Das Zeitalter der Massenmigration hat gerade erst begonnen. Nicht unwahrscheinlich, dass sich „die Verdammten dieser Erde“ in immer größeren Wellen auf den Weg machen werden – in der bangen Hoffnung auf ein halbwegs menschwürdiges Leben in den milden und ungefährlichen Weltgegenden, die Europäer und Nordamerikaner bewohnen.
Moralisch vertretbar, die Unterprivilegierten auszusperren?

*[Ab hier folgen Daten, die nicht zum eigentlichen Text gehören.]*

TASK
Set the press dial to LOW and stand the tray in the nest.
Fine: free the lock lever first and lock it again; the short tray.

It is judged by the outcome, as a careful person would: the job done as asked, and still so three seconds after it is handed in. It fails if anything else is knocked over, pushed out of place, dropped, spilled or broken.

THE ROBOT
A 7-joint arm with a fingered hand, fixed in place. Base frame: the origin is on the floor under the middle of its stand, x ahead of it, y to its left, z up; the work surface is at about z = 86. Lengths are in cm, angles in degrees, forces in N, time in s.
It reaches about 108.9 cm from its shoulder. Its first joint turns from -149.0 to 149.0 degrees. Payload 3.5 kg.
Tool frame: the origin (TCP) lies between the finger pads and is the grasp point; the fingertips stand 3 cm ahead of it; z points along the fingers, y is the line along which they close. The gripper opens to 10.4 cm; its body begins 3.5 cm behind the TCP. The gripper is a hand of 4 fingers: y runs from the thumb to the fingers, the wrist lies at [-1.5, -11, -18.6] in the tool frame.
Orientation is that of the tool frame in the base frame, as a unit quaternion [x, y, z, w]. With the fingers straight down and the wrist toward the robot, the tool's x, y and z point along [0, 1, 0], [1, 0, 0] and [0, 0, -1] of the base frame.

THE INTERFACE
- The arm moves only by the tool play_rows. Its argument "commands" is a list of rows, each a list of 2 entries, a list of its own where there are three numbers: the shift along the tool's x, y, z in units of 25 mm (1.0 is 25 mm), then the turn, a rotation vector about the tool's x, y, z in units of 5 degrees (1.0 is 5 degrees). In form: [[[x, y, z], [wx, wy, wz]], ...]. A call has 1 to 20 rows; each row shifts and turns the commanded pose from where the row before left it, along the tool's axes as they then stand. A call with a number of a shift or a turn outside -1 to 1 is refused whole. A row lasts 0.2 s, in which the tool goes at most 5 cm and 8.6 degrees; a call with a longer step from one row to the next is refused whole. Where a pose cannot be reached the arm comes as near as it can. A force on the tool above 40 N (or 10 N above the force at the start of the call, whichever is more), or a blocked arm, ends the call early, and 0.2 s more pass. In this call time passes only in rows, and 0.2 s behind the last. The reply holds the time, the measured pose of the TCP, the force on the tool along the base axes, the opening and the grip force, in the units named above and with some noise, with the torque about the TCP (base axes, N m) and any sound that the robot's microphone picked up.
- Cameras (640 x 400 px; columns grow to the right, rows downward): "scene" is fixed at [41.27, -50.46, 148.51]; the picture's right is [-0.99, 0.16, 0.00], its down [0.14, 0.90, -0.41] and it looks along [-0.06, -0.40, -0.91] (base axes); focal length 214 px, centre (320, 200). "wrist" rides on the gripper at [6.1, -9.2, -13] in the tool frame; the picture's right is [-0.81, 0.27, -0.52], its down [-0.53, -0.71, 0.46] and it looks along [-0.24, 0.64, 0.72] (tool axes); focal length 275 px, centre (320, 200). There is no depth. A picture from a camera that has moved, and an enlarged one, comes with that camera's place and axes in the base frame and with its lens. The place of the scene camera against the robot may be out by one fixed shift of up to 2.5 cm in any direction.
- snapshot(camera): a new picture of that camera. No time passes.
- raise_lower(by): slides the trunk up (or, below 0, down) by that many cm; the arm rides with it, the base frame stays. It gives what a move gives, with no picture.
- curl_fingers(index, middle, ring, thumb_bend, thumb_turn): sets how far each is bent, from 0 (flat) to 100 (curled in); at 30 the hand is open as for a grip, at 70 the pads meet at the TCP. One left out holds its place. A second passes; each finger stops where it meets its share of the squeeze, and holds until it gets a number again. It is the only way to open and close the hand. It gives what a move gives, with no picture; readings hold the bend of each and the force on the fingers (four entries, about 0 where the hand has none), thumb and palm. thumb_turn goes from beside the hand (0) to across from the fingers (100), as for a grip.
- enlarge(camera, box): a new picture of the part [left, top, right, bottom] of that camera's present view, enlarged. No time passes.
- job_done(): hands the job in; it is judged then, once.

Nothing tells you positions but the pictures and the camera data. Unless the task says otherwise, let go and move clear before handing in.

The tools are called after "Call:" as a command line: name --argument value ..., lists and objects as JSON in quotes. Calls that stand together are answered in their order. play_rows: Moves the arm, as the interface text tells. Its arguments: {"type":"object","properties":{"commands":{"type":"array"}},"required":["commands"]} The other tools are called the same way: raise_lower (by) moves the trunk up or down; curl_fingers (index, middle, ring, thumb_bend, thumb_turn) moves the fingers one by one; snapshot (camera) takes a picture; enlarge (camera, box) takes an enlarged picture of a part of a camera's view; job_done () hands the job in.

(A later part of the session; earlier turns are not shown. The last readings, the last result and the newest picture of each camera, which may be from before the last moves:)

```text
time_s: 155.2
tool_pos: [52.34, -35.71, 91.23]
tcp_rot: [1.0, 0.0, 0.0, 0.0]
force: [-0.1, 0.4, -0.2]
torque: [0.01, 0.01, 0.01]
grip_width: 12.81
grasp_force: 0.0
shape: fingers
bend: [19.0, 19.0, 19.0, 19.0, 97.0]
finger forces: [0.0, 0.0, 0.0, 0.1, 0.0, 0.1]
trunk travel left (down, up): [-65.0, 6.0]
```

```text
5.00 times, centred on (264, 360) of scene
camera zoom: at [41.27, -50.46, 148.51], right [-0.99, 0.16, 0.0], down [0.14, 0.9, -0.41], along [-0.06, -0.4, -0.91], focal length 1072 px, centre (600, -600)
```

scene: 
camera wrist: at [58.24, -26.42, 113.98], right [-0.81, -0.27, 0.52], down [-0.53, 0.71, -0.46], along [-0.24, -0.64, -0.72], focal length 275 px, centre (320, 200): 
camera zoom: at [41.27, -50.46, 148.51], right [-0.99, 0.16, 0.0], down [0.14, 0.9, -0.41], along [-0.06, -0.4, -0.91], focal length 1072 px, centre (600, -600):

Die steigenden Flucht- und Migrationszahlen provozieren die ethische Frage nach der Legitimität von Grenzregimen. Ist es moralisch vertretbar, die Unterprivilegierten aus unseren Wohlstandszonen auszusperren? Sind die hehren Ideale Freiheit und Gleichheit, die der Westen zu vertreten meint, angesichts weitgehend geschlossener Grenzen nicht bloße Makulatur? Lässt es sich irgendwie rechtfertigen, einem Menschen seinen Weg in das vermeintlich gute Leben durch Zäune und Stacheldraht abzuschneiden? Oder ist es, anders herum, nicht vollkommen unverantwortlich, Grenzen für alle und dauerhaft zu öffnen?...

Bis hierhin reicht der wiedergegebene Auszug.